Level Or Scope Of Family Theories
Theories about the family differ in terms of their breadth of vision, level of analysis, and scope. Microscopic theories tend to focus on the internal workings of families, viewed as small groups of people in fairly intense relationships.
Mesoscopic theories focus on the transactions between families and people in the near environment who represent other groups and organizations. At this level, family theories are concerned with such things as friendships between members of different families, and the linkages between families and schools, churches, places of employment, the mass media, retail firms, and other public or private facilities and organizations.

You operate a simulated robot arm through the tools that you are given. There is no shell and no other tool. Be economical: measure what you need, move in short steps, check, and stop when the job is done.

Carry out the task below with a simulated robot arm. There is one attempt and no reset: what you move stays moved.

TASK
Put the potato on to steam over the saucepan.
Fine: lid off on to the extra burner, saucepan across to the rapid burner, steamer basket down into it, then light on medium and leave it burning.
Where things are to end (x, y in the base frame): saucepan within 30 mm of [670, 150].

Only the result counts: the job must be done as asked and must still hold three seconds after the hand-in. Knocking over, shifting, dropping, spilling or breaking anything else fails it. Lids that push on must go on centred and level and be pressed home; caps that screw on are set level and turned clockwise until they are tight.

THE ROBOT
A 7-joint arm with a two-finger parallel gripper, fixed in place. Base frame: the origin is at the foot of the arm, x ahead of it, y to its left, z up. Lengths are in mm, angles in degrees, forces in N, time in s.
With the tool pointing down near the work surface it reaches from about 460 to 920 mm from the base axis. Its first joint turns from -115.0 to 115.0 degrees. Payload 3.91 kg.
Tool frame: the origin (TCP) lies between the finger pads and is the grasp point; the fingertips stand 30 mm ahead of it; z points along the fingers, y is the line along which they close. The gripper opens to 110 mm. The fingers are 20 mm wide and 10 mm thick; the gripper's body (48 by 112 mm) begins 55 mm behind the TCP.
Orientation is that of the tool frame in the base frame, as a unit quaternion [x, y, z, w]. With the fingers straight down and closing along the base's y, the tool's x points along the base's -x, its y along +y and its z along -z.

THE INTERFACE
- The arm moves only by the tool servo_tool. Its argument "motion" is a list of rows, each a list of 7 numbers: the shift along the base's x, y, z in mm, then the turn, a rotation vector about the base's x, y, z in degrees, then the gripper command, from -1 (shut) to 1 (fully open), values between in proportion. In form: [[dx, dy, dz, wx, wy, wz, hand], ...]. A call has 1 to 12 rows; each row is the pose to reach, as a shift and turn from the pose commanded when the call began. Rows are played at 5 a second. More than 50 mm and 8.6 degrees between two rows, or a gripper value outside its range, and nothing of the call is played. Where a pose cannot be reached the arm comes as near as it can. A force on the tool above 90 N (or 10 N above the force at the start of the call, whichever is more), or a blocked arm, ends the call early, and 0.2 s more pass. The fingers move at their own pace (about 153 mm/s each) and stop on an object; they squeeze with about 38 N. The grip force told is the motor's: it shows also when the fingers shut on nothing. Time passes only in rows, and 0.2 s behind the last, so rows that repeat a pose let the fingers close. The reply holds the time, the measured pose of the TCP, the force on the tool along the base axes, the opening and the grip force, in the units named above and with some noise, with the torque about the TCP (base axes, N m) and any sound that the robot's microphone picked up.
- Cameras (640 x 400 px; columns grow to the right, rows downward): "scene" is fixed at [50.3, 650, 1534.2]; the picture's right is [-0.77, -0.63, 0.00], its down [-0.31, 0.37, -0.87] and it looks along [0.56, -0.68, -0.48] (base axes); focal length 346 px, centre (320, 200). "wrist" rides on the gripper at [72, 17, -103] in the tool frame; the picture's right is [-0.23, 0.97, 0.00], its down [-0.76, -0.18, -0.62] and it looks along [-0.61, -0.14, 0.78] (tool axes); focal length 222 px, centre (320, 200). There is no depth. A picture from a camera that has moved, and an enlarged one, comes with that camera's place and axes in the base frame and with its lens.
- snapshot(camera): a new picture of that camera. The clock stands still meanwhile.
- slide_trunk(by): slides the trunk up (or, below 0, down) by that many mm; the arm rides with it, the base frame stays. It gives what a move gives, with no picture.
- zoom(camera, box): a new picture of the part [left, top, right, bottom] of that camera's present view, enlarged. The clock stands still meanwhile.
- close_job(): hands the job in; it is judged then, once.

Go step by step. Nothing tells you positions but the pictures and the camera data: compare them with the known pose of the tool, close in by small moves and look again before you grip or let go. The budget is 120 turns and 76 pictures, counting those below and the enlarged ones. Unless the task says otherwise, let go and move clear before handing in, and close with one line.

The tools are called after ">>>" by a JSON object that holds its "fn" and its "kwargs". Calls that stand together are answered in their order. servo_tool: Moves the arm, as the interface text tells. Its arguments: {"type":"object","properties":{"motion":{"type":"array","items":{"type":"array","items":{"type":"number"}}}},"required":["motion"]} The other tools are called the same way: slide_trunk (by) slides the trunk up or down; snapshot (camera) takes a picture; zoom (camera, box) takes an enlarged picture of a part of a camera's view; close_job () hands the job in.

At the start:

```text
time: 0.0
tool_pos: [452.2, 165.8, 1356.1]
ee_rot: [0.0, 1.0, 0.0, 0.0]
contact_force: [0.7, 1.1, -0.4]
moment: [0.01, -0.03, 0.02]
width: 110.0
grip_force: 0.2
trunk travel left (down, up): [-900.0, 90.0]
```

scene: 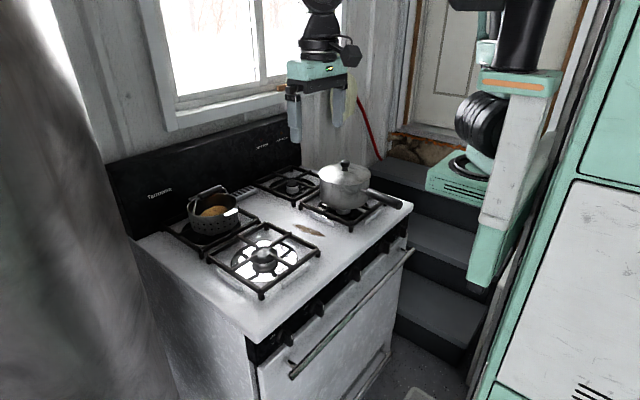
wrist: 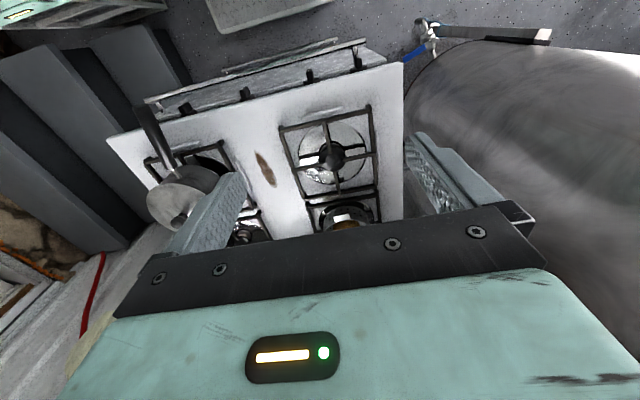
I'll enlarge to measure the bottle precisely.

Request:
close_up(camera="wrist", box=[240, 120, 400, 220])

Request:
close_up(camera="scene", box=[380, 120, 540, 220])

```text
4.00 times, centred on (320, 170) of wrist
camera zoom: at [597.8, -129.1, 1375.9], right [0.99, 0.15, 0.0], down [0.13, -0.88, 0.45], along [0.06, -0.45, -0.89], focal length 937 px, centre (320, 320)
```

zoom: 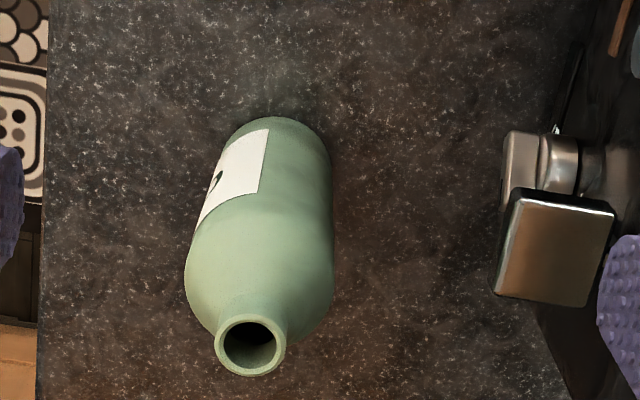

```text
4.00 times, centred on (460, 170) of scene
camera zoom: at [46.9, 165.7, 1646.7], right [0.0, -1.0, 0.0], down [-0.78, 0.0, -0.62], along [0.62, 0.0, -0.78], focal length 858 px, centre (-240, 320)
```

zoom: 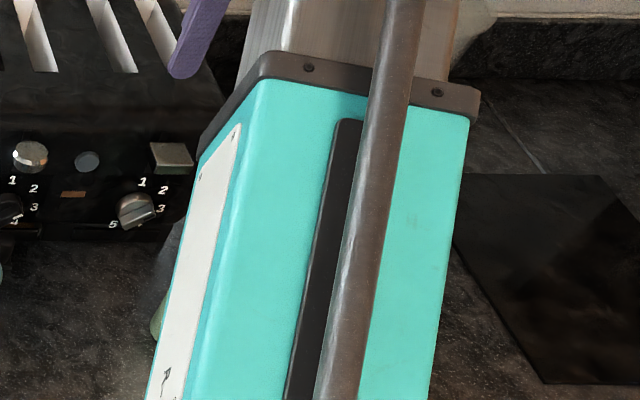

Macroscopic theories concentrate on how the family as a social institution is embedded in society at large or in the nonhuman environment. They may, for instance, address how contemporary ways of family living emerged from significant changes in the economy, in national politics, or in technological developments. Structural and functional theories tend toward the macroscopic end of the spectrum, while symbolic and interactional theories tend toward the microscopic end.
Scope is a relative matter. For theorists of the human family, the social unit called family is roughly at the center of the spectrum, so that moving outward makes a particular theory more macro and moving inward makes it more micro.
Some family theorists focus on a fairly narrow range of the spectrum and formulate all of their ideas at one level or another. Other family theorists deliberately bridge levels, creating a transcopic theory. These multilevel theories often argue that phenomena at one level are the causes of phenomena at another level. Among such theories, the most common is a top-down approach. Societies affect families, and families in turn affect the individual persons in them. Increasingly popular are bottom-up theories that simply reverse the direction of causation, and reciprocating transcopic theories that emphasize mutual causation between levels in either alternating or simultaneous patterns. Family theories based on ecological principles currently are popular among those that are transcopic (Bubolz and Sontag 1993).
The scope of a theory helps scientists see the amount of causal agency attributed to families, as opposed to other factors outside or inside the family. Some theorists argue that families are primary causal agents. What they do has important consequences, and what makes them act may be important but is not addressed in the theory. Other theorists take exactly the opposite approach. Phenomena at the family level are to be explained by forces external or internal to them. If a theory remains entirely at the family level, it will explain something about family life in terms of causes elsewhere at the family level. A causal theory must have at least some cause or some effect at the family level to really be a theory about families. Some theories are called family theories even if they deal with only parts of a family, such as a theory about divorce or about the relationship between grandparents and grandchildren.